_Short problem_.
I need the provided text continued from the place where it stops.

_Provided text_.
Examples of the phosphorus-based extreme pressure agent include phosphate, acidic phosphate, acidic phosphate amine salt, phosphite, acidic phosphite, and acidic phosphite amine salt.
As the triphosphate, there are given triaryl phosphate, trialkyl phosphate, trialkylaryl phosphate, triarylalkyl phosphate, and trialkenyl phosphate, and examples thereof include triphenyl phosphate, tricresyl phosphate, benzyldiphenyl phosphate, ethyldiphenyl phosphate, tributyl phosphate, ethyldibutyl phosphate, cresyldiphenyl phosphate, dicresylphenyl phosphate, ethylphenyldiphenyl phosphate, di(ethylphenyl)phenyl phosphate, propylphenyldiphenyl phosphate, di(propylphenyl)phenyl phosphate, triethylphenyl phosphate, tripropylphenyl phosphate, butylphenyldiphenyl phosphate, di(butylphenyl)phenyl phosphate, tributylphenyl phosphate, trihexyl phosphate, tri(2-ethylhexyl)phosphate, tridecyl phosphate, trilauryl phosphate, trimyristyl phosphate, tripalmityl phosphate, tristearyl phosphate, and trioleyl phosphate.
Examples of the acidic phosphate include di-2-ethylhexyl acid phosphate, didecylacid phosphate, didodecyl acid phosphate (dilauryl acid phosphate), tridecyl acid phosphate, dioctadecyl acid phosphate (distearyl acid phosphate), and di-9-octadecenylacidphosphate (dioleylacidphosphate). Examples of the phosphite include triethyl phosphite, tributyl phosphite, triphenyl phosphite, tricresyl phosphite, tri(nonylphenyl)phosphite, tri(2-ethylhexyl)phosphite, tridecyl phosphite, trilauryl phosphite, triisooctyl phosphite, diphenylisodecyl phosphite, tristearyl phosphite, and trioleyl phosphite.

_Source excerpt_.
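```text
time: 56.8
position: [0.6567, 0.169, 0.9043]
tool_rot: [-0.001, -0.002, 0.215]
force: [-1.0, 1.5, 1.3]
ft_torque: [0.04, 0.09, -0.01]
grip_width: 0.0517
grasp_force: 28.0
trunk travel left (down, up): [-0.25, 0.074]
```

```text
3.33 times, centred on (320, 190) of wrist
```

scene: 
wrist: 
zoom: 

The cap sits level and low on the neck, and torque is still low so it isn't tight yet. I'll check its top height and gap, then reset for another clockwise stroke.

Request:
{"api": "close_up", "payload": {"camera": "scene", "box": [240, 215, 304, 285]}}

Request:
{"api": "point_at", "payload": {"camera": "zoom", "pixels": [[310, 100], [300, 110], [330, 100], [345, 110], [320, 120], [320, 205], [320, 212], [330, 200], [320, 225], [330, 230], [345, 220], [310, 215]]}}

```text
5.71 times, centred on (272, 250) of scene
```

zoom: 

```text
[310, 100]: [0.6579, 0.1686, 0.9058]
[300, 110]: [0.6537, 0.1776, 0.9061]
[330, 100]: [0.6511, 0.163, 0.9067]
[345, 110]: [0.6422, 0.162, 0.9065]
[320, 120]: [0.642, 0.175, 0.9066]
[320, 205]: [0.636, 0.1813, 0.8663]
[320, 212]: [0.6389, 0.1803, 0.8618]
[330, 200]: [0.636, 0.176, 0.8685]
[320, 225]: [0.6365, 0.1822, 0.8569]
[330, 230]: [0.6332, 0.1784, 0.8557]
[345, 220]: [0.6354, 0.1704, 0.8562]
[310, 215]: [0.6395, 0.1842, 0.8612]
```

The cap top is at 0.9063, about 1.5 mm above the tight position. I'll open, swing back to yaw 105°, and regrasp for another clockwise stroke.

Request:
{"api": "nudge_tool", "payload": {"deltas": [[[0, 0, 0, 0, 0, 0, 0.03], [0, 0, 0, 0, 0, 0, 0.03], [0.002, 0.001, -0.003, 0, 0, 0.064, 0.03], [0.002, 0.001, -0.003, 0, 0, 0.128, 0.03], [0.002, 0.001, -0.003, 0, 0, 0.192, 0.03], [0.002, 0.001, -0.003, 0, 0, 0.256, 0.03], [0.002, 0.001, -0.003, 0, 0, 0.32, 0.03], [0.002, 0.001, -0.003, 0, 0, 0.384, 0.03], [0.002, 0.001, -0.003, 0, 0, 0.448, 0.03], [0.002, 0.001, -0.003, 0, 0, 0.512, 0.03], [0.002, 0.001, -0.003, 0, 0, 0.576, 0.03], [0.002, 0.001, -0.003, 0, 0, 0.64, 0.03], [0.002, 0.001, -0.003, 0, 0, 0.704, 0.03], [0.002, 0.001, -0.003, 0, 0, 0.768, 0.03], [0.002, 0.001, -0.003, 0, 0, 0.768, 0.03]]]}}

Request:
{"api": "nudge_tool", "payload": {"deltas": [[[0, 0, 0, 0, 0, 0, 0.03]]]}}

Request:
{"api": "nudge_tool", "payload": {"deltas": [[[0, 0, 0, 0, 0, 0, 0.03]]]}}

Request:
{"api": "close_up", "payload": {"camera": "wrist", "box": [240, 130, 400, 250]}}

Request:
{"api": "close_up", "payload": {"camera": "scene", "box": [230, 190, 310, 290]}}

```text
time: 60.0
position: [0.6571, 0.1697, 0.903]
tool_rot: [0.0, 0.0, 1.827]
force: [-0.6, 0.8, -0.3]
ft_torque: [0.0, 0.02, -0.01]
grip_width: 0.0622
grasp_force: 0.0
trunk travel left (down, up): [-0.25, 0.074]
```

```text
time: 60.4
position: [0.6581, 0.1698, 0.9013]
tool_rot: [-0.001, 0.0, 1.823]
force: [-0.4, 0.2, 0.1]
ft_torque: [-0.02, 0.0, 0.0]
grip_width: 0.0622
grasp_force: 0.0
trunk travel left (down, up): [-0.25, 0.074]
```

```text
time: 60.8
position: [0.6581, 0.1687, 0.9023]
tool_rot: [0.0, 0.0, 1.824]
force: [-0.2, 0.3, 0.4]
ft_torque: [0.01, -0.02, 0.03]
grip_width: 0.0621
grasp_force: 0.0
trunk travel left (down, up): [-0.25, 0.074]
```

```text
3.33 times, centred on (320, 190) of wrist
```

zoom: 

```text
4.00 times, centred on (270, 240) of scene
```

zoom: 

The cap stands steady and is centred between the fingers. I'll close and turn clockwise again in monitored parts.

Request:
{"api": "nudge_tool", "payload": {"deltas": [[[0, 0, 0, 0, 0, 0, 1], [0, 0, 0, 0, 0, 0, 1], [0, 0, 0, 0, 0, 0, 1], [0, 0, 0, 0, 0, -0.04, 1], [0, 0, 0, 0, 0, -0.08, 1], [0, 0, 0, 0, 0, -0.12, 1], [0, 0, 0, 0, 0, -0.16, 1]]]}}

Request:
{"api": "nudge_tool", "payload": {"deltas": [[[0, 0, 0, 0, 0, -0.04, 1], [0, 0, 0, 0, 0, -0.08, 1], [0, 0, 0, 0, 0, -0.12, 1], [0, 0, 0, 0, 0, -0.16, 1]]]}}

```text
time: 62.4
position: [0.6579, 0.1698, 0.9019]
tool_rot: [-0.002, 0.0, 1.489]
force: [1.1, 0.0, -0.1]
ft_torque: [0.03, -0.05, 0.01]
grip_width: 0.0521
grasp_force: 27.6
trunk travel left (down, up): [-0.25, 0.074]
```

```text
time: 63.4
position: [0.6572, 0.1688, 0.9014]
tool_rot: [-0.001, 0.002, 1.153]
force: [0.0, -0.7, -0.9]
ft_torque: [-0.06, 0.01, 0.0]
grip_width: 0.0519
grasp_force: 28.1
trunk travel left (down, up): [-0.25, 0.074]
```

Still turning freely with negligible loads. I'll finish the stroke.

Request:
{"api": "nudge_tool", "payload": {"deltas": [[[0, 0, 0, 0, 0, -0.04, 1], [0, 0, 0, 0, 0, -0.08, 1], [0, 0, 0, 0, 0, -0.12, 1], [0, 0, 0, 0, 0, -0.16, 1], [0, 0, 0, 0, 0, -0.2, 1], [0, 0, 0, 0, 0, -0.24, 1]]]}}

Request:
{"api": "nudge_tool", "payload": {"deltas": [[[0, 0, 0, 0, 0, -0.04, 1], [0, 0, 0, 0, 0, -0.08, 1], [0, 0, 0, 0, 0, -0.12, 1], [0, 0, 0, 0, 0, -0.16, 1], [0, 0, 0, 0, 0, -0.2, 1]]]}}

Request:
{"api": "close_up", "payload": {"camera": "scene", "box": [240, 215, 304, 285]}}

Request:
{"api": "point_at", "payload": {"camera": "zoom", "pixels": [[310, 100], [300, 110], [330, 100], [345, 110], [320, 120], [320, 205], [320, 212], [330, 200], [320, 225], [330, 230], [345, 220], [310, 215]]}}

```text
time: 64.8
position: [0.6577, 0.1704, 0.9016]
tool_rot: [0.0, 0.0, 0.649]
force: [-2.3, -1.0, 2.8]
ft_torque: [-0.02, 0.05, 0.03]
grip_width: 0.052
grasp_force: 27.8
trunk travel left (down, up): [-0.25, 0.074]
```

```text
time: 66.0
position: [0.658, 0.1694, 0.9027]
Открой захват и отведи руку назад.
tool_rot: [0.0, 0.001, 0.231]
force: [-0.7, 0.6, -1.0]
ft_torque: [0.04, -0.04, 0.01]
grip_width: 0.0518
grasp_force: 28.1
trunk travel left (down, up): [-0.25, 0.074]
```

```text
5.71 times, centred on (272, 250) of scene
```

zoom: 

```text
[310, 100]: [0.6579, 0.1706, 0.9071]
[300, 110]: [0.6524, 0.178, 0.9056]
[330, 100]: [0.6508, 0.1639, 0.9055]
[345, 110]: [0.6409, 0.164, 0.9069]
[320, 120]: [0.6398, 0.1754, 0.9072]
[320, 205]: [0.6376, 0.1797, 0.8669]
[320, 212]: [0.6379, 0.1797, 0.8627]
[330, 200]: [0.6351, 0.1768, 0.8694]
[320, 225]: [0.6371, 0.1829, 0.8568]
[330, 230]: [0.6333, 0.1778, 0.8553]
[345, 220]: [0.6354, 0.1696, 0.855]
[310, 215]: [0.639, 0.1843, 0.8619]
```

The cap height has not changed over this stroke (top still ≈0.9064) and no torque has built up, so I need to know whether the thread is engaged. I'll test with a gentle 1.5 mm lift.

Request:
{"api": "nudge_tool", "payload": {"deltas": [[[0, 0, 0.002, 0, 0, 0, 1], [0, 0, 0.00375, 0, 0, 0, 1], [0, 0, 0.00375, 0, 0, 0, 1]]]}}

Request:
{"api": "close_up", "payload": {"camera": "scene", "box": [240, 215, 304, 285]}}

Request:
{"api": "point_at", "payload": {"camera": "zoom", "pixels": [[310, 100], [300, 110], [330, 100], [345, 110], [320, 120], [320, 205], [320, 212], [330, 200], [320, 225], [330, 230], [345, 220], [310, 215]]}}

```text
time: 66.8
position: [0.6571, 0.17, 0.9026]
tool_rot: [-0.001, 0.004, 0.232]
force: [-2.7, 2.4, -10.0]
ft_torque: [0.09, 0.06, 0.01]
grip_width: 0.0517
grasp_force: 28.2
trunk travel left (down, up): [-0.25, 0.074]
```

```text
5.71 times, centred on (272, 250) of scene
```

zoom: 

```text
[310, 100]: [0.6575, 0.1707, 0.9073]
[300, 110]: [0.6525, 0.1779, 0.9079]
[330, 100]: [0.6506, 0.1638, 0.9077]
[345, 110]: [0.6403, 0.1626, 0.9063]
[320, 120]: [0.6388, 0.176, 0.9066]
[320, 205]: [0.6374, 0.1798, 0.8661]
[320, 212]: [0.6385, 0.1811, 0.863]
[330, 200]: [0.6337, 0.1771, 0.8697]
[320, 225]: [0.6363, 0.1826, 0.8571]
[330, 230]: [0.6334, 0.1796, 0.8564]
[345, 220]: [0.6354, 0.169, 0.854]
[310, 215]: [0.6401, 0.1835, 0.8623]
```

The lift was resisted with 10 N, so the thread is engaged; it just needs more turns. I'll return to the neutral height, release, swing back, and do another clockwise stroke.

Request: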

_Task answer_.
Examples of the acidic phosphite include di-2-ethylhexyl hydrogen phosphite, didecyl hydrogen phosphite, didodecyl hydrogen phosphite (dilauryl hydrogen phosphite), dioctadecyl hydrogen phosphite (distearyl hydrogen phosphite), di-9-octadecenyl hydrogen phosphite (dioleyl hydrogen phosphite), and diphenyl hydrogen phosphite.
As the acidic phosphate amine salt and the acidic phosphite amine salt, salts formed of the above-mentioned acidic phosphates and acidic phosphites and the following amines are exemplified. As the amines, a monosubstituted amine, a disubstituted amine, or a trisubstituted amine may be used.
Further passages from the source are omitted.